After gathering everybody back from a roll of laughter and a realization by frontman Jared Kolesar, that “you know things are getting a little crazy when,” he and The Mill took the show to an even more intense place – though by means of a completely opposing nature to that of just applying sheer volume. During the performances of “Western Expansion” and “Song for a Girl,” the band immersed themselves in the literal middle of the crowd – on the floor and all – to play in a most quiet and intimate manner. Flawless a capella and sing-a-long by both the band and the audience showed the depth of enthused fan that was present last night. Anyone could join in of course, but there was no denying who the long time followers were. Though rather than inspire any feelings of isolation, the singing created a very delicate series of moments that, even as an “outsider,” one can't help but watch and listen to with joy.
As the set began its approach to finality, the band pivoted back toward foot-stomping, hand clapping, and call-and-response style engagement to boost up the closing three songs (“Keep Me Going,” “Breathe Me In,” and “Life We Chose”). Additionally, just prior, Kolesar took to the mic to talk with the audience; encouraging camaraderie not through notes but a plain outright request, which was somewhat surprisingly, embraced without hesitation:
“Everybody look left, now look right. I want you to put your arms around the people on either side of you – doesn't matter if you know 'em or not.”

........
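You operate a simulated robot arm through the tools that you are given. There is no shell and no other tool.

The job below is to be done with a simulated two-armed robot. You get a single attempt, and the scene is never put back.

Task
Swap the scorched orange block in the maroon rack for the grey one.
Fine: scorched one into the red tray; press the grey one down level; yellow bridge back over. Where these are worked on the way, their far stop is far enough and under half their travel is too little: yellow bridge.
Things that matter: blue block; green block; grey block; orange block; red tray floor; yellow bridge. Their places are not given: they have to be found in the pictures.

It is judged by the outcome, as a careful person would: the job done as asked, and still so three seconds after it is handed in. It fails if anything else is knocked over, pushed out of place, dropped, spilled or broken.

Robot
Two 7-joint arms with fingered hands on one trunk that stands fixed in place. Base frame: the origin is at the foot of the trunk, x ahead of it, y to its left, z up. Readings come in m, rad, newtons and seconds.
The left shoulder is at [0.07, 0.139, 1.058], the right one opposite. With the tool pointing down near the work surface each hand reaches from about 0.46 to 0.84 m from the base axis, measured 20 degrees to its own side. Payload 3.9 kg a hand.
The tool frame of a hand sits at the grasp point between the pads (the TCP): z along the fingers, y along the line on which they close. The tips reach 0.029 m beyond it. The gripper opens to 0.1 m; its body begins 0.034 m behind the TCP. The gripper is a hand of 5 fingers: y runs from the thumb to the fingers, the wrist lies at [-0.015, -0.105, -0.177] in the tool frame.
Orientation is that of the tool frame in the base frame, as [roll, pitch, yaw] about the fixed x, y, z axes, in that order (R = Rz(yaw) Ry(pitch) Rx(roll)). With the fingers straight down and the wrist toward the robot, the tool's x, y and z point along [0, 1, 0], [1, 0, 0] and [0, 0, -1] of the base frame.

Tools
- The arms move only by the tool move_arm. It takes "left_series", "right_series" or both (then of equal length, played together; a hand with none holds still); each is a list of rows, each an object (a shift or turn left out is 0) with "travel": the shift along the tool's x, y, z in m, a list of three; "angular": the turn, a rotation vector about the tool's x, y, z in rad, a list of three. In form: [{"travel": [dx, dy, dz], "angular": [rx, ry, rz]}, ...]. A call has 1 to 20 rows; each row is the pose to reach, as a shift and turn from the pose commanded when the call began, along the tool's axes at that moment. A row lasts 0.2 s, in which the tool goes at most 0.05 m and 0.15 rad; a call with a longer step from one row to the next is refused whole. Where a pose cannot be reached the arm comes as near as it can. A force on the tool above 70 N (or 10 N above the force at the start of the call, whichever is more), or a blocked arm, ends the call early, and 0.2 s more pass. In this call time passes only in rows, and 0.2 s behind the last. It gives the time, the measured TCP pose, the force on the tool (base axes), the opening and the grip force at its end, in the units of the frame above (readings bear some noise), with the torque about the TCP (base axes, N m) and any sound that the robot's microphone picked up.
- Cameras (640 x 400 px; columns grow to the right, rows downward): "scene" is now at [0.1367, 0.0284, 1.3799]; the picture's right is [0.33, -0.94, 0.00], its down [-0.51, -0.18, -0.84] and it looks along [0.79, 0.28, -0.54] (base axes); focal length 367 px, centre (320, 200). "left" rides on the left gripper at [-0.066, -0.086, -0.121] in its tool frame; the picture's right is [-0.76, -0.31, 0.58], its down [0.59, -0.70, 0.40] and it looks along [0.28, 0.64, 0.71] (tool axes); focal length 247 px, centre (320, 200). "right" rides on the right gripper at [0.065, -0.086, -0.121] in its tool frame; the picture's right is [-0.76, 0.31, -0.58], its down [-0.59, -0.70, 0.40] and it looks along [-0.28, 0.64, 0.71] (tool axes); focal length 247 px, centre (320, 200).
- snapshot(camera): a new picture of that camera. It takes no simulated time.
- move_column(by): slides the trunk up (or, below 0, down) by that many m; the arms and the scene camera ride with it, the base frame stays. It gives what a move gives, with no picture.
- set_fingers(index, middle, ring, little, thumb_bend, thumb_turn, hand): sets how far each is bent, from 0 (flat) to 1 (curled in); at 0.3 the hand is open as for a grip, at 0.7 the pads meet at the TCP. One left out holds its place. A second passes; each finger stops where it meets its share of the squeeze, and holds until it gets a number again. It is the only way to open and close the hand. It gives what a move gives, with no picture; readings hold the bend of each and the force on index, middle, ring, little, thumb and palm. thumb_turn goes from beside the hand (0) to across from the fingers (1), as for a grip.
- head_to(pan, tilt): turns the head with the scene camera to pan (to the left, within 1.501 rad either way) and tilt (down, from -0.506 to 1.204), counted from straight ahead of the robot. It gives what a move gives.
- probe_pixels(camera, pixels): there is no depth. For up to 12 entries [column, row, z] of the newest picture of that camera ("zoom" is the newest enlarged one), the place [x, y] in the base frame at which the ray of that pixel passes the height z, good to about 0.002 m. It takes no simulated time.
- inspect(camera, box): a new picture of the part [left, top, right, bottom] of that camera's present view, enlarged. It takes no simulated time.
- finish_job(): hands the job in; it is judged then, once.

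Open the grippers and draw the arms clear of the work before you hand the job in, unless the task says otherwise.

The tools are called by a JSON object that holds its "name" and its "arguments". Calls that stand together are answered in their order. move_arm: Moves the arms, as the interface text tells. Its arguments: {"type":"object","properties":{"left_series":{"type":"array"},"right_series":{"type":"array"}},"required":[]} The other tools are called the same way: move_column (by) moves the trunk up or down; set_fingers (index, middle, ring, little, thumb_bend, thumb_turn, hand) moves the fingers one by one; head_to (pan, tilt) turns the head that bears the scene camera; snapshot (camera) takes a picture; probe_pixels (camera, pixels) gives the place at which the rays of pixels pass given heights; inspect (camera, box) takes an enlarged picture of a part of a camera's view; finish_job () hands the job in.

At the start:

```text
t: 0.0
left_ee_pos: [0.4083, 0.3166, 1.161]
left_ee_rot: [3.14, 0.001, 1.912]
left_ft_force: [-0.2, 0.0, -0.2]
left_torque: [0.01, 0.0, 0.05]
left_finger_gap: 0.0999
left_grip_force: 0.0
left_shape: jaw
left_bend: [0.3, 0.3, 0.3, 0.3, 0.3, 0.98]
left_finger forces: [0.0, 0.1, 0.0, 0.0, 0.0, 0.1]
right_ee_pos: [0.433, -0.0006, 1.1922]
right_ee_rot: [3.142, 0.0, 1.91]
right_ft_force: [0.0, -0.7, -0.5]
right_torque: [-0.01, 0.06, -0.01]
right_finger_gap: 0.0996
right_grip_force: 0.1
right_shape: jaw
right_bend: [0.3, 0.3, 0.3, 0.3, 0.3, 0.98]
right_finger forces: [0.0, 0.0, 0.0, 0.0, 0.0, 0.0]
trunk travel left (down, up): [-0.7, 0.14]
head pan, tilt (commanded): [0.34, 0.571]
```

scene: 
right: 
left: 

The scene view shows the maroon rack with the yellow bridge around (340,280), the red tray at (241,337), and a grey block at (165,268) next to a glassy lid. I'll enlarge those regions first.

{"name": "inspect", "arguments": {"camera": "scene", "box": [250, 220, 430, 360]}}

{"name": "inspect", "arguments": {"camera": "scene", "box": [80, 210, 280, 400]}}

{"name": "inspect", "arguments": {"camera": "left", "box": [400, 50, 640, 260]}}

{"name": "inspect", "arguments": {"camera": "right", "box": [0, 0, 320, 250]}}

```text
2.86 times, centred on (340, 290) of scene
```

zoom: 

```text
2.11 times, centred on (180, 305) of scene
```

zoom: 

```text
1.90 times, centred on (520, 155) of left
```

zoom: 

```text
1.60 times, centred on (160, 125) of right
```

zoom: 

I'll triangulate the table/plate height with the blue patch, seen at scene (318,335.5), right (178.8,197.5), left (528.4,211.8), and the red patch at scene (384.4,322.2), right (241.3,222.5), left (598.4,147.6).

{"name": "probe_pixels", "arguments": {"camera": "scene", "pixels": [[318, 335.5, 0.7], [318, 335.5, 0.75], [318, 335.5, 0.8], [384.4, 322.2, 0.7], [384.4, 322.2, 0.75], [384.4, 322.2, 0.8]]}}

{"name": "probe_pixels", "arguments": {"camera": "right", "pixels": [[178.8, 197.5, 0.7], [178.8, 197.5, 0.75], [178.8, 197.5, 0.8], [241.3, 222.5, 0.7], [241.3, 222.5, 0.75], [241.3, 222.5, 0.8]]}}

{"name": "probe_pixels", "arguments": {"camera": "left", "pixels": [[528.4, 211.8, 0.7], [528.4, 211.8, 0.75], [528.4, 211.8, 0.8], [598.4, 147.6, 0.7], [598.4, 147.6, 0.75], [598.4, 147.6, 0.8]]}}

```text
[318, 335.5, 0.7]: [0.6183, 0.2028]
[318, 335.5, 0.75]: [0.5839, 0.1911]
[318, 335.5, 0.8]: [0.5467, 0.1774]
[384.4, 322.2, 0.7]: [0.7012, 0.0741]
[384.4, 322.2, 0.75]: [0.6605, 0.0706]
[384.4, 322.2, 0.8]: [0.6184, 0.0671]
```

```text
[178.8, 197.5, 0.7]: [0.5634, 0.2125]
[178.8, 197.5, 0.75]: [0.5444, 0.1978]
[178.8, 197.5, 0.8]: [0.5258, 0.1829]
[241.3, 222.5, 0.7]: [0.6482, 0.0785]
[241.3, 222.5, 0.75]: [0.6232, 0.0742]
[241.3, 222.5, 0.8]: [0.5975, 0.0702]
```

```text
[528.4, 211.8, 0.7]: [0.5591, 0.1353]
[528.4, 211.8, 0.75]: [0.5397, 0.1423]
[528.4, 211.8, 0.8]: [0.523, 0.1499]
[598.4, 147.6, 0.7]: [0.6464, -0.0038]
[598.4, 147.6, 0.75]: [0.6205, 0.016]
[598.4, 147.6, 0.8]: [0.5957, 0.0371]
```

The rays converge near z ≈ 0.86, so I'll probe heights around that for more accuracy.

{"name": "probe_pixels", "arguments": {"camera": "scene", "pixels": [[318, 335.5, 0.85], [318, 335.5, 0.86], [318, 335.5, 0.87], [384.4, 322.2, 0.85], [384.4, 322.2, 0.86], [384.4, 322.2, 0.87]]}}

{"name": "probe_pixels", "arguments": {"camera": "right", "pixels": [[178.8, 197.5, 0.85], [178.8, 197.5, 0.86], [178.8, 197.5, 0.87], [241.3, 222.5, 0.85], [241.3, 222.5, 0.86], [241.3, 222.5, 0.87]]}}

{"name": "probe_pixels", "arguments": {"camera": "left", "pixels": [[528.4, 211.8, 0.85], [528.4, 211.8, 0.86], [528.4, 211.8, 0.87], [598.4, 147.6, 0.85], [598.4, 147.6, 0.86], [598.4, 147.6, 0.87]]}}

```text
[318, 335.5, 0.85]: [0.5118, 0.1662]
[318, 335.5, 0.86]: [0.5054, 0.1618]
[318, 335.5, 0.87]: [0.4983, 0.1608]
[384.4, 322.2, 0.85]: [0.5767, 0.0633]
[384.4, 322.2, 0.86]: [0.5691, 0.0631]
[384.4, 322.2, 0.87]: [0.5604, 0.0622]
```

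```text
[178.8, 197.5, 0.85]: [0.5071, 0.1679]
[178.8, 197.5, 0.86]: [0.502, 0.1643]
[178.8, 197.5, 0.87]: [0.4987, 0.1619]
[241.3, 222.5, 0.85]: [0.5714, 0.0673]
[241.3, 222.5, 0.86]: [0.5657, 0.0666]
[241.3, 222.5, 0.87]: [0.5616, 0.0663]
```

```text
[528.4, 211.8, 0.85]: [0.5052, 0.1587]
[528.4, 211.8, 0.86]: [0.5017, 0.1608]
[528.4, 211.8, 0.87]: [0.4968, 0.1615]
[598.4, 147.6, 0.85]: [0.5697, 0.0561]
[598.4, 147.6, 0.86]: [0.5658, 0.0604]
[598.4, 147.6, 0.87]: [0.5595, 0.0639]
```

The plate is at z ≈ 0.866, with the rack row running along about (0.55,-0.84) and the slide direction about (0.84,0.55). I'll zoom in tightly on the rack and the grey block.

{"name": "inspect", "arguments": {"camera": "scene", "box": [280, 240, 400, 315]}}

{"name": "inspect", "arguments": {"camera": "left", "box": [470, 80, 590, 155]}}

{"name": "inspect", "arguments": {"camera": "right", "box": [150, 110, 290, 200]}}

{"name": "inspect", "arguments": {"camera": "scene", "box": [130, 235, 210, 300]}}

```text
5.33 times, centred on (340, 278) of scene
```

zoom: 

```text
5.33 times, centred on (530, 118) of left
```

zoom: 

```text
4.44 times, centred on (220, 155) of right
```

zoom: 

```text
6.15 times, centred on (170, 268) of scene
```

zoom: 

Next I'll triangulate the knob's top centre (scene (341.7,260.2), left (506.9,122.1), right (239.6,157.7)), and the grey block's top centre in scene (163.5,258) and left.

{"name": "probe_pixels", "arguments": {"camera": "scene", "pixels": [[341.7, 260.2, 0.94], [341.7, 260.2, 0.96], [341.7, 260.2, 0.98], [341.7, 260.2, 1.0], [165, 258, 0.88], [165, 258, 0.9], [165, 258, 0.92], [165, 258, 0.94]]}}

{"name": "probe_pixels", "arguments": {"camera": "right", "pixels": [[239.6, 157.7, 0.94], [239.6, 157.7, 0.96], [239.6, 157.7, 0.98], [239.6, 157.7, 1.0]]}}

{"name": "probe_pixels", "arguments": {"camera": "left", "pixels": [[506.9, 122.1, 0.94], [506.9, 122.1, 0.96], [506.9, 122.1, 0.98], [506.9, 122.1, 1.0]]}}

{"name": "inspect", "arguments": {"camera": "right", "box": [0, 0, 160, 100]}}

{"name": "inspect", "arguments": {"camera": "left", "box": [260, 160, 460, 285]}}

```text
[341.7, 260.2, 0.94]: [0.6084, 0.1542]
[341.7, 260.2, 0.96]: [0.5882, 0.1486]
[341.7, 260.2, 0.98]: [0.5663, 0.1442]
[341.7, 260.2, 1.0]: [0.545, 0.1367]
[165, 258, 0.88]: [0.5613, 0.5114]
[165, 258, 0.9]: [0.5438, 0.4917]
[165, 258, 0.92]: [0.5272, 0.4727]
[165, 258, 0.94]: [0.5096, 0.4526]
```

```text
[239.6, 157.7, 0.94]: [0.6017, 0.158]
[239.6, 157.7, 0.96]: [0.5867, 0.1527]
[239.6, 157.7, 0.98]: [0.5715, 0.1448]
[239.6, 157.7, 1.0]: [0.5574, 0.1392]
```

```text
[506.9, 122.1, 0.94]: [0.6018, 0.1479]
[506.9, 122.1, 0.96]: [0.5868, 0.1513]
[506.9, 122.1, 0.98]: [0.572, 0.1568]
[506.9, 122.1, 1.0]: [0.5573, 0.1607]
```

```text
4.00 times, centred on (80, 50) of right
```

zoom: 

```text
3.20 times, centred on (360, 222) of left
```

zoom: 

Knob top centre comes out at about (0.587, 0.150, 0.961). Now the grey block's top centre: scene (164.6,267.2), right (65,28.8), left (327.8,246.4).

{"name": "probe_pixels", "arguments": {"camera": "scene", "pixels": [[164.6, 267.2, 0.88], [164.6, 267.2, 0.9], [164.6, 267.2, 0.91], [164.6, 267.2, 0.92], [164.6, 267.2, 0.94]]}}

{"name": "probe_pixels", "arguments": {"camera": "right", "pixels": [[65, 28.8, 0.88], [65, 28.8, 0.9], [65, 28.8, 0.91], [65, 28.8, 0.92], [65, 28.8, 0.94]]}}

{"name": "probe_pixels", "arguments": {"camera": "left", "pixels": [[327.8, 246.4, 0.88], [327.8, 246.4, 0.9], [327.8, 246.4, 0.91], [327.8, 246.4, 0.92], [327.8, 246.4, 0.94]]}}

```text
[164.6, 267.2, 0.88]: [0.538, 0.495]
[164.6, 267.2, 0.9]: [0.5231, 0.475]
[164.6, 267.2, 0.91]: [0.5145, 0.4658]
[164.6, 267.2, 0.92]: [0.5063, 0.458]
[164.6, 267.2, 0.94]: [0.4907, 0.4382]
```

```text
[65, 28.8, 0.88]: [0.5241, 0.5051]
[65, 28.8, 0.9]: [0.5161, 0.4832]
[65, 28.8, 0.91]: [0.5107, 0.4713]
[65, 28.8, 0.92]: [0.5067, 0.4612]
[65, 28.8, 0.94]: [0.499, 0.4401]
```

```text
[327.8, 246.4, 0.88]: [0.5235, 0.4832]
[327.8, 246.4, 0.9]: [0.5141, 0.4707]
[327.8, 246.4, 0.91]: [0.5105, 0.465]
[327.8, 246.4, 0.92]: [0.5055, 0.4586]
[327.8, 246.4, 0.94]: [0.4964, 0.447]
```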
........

It would very easy say that Jared & The Mill's make-friends-mantra is simply a matter of branding. While positive, a first time audience member might not be fully taken in by these vibes. Yet, when contemplated all together – the room; the audience; the jokes ("You're going to sing 'mmm' and 'ahh.' Think like you're solving a riddle: 'mmm...AH!'"); the many and lengthy non-band related conversations had between fans and band members (another common denominator of Jared & The Mill and Edison); and heck, even the cool approach that is Jared & The Mill's pseudo drum-circle-style mid-show setup – it is undeniable that the “family” these Arizona gentlemen invite all their live audience members or music buyers to join, isn't a flat ploy for attention. Kolesar and his bandmates, as well as Slaton and her band brothers, truly want to entrust the stories of their lives to anyone who wants to receive them.